Researchers investigating how beer and the hepatopancreas influence the flavor of red swamp crayfish assessed the effects of cooking with or without the hepatopancreas in beer or water on crayfish quality using sensory analysis, electronic nose technology, and gas chromatography–ion mobility spectrometry (GC-IMS).

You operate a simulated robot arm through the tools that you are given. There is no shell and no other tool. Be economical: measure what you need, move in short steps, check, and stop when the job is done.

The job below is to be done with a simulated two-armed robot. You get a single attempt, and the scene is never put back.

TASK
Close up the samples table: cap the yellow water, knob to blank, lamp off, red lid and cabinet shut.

A joint study between Sichuan Tourism University (Chengdu, China) and Enshi Tujia and Miao Autonomous Prefecture Academy of Agricultural Science (Hubei, China) characterized edible tissue yield, chromaticity, moisture content, texture, amino acids, sensory effects, and volatile flavors of commercially available fresh crayfish after pre-treatment and thermal cooking. Fresh crayfish was cooked by frying and boiling to compare the effects of beer or water with or without the hepatopancreas, a glandular structure in crustaceans that combines the digestive functions of the vertebrate liver and pancreas (1), on the quality and flavor of crayfish tail using gas chromatography–ion mobility spectrometry (GC-IMS) combined with electronic nose (E-nose). The researchers believe that the results of this study provide insight for the optimal industrial processing of crayfish products. A paper based on their work was published in Food Chemistry: X (2).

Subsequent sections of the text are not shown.